Around 15% of the volumes of crude oil discharged in the EU in January-December 2024 were carried by VLCC tankers, around 39% by Suezmax tankers, and around 43% by Aframax tankers. The largest EU ports in which crude oil was unloaded in 2024 were Rotterdam (96.9 million tonnes), Trieste (39.5 million tonnes), Gdańsk (34.7 million tonnes), Wilhelmshaven (20.4 million tonnes), Fos (20.1 million tonnes), Le Havre (19.8 million tonnes).

Seaborne imports from Russian ports (including non-Russian crude such as Kazakh oil) fell again early last year by 3.8% y/y in January-February 2025 to 10.1 million tonnes. This was down by more than half from 22.8 million tonnes in January-February 2022. In March, Russia’s monthly export revenue from fossil fuels rose by 1% m/m to €637 million per day, while export volumes increased by 6%. Revenues from seaborne crude oil rose by 14% m/m to €212 million per day, while export volumes increased by 24%. In March, 380 vessels exported Russian crude oil and oil products, including 164 shadow tankers. Thirty-six percent of these tankers were at least 20 years old or older. The oldest ship carrying Russian oil in March was over 30 years old.

In April 2025, Russia exported 23.5 million tons of crude oil by sea, down 7% month-on-month. Almost half (47%) of these exports were carried by G7+ tankers, up four percentage points from March. Since January, the G7+ share of this shipment has increased from 35% to 47%, while the share of “grey fleet” tankers has fallen from 65% to 53%. China bought 47% of Russia’s crude oil exports, followed by India (38%), the EU (6%), and Turkey (6%).
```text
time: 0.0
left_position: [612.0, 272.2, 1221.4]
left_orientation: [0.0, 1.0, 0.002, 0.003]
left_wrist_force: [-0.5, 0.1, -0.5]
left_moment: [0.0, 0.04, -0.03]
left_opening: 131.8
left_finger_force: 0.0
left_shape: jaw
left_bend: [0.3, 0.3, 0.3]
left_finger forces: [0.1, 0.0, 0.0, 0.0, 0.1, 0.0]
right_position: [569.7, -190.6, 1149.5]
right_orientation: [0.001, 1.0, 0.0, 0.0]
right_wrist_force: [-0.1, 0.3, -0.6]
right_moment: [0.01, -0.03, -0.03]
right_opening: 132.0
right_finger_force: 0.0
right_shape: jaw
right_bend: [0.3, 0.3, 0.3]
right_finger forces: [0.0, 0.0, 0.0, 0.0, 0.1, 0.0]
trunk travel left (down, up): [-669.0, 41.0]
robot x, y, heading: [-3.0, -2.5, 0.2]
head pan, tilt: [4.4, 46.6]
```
Novorossiysk remains the largest port for crude oil exports to the EU, with terminals loading around 5 million tons of crude oil per month in 2025. Russian ports have now fallen to fourth place in terms of the volume of crude oil shipped to the EU by sea. Those who transfer this oil through their terminals or perform transshipment operations between shadow ships and those not subject to sanctions benefit.